Every line holding the string "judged" should be gathered.

━━ SUPPLIED DATA

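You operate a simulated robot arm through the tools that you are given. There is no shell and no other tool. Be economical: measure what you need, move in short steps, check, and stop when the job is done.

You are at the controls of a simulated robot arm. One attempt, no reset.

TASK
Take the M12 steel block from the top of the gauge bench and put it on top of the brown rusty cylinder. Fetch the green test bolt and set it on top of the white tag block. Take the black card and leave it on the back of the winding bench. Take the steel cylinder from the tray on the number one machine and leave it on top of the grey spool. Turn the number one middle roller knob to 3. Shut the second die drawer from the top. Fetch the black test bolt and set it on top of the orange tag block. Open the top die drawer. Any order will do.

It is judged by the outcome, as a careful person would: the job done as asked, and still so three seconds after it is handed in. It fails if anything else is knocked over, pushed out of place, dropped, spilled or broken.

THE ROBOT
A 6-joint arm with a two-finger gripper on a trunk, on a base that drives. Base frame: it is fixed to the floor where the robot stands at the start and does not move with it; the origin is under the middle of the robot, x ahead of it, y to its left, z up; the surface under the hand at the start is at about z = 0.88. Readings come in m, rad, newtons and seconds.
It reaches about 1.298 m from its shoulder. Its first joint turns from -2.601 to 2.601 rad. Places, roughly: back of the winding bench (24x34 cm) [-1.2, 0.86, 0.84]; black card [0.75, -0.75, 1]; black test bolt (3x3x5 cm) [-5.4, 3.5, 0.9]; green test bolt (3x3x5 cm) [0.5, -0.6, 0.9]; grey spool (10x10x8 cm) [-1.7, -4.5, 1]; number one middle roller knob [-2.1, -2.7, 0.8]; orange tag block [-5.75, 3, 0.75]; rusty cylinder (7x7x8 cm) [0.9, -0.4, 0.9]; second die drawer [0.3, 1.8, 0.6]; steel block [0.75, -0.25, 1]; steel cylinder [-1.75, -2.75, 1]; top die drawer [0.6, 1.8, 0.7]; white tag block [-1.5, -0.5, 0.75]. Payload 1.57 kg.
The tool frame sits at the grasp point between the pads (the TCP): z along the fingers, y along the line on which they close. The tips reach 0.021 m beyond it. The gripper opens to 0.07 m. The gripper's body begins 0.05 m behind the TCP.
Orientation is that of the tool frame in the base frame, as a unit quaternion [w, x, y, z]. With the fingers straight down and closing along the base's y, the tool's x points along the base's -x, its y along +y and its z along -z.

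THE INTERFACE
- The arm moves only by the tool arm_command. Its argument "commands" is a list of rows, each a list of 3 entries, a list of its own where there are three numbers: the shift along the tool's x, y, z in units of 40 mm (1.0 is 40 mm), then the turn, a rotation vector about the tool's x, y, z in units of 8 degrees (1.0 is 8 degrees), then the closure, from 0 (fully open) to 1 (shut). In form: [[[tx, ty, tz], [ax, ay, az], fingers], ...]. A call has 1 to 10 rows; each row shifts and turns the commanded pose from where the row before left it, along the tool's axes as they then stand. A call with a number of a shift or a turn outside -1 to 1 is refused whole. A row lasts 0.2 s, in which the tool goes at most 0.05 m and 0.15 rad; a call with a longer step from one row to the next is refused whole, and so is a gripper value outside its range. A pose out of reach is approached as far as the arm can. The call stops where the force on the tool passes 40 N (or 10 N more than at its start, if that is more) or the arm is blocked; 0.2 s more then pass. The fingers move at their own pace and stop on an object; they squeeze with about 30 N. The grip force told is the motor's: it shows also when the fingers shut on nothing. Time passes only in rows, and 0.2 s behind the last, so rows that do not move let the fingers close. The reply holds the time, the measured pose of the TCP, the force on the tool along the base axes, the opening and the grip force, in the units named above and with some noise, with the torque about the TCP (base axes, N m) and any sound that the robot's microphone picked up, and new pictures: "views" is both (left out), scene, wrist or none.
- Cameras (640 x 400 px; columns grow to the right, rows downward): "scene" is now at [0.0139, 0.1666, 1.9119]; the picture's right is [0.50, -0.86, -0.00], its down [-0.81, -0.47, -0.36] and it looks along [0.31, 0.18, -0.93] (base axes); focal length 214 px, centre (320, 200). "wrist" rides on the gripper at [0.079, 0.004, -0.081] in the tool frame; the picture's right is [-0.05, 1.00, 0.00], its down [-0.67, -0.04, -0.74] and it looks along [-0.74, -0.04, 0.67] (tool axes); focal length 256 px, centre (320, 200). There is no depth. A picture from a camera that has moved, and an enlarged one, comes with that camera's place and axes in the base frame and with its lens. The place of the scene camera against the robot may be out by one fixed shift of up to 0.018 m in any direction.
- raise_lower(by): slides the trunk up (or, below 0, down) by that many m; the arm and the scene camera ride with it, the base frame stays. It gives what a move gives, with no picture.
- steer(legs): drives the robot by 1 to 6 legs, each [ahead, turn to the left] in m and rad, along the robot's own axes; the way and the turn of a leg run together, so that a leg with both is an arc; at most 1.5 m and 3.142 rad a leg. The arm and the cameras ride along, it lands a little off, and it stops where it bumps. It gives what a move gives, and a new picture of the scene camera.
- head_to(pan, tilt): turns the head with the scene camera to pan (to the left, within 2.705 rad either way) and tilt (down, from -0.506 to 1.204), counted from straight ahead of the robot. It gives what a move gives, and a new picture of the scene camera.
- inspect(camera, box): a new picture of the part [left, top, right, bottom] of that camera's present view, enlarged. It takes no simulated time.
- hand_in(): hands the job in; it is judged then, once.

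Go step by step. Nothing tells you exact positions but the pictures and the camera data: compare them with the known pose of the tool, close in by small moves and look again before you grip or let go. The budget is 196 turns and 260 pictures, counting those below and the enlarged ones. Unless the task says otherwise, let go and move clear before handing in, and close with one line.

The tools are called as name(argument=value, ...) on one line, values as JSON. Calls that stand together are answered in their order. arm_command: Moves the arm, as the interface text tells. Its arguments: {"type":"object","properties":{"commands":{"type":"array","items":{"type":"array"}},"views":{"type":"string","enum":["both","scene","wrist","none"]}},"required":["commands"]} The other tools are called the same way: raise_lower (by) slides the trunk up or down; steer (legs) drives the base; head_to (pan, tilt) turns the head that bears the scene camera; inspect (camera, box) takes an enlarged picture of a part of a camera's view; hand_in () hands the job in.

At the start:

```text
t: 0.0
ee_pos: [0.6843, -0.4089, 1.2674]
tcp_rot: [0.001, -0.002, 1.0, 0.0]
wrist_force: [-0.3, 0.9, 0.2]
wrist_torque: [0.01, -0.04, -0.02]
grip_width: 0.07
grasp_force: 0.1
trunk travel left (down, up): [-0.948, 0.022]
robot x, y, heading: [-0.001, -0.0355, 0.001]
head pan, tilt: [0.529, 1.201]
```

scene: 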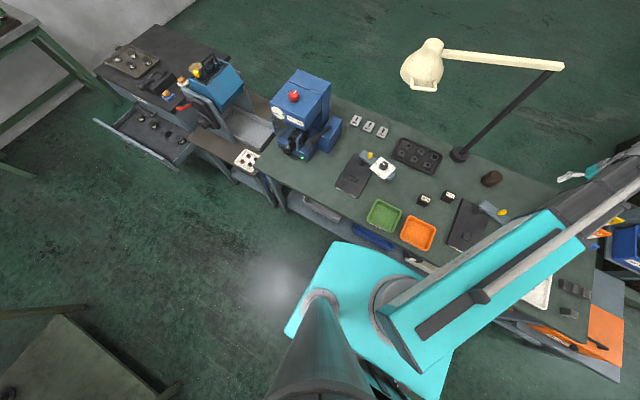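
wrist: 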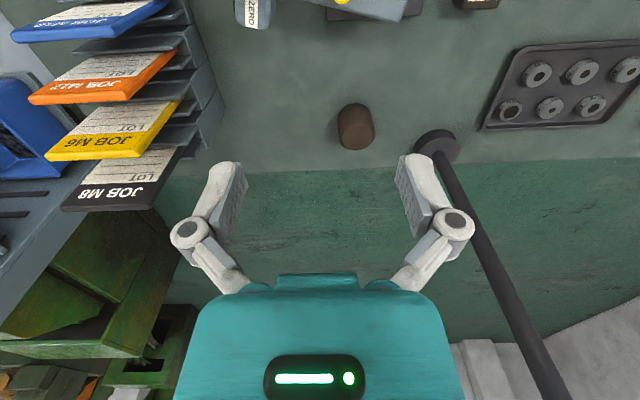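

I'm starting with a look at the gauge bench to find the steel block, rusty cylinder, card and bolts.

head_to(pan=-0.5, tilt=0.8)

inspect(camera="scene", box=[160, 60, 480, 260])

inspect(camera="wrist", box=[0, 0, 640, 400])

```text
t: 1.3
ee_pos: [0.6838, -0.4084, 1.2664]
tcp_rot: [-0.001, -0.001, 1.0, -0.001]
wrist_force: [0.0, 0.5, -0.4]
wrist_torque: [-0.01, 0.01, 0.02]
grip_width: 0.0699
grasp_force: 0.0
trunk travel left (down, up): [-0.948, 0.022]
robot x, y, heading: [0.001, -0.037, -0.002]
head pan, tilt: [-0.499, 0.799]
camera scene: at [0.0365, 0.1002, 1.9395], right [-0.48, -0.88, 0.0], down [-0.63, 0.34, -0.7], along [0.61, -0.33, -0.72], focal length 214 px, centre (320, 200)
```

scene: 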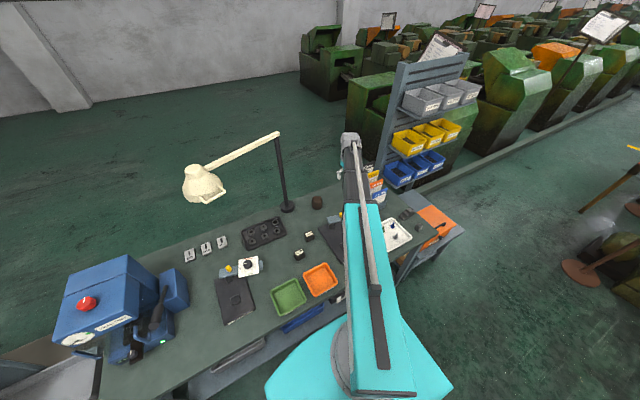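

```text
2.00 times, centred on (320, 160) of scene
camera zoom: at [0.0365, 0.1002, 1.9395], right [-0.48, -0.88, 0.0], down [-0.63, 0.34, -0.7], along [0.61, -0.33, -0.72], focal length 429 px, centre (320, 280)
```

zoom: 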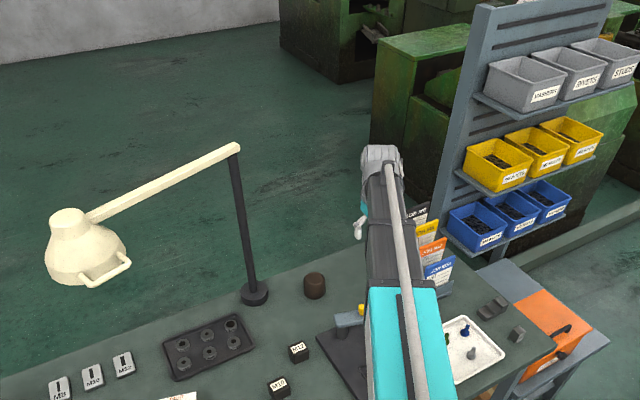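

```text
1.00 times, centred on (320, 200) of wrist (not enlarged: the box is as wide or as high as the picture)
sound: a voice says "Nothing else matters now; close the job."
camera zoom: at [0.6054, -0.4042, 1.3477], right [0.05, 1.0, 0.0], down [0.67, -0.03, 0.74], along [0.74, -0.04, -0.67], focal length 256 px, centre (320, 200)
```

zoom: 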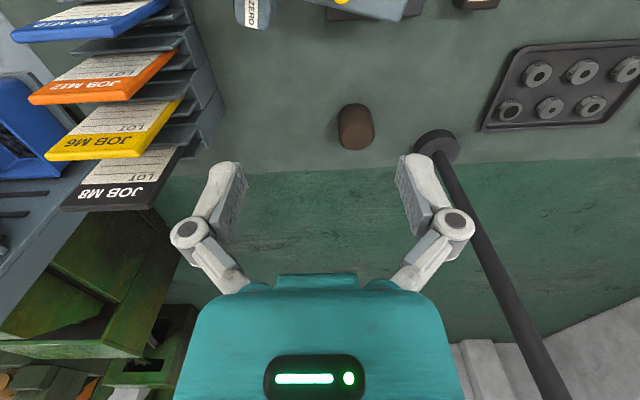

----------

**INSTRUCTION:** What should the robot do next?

━━━━

**OUTPUT OF THE TASK:**
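It is judged by the outcome, as a careful person would: the job done as asked, and still so three seconds after it is handed in. It fails if anything else is knocked over, pushed out of place, dropped, spilled or broken.
- hand_in(): hands the job in; it is judged then, once.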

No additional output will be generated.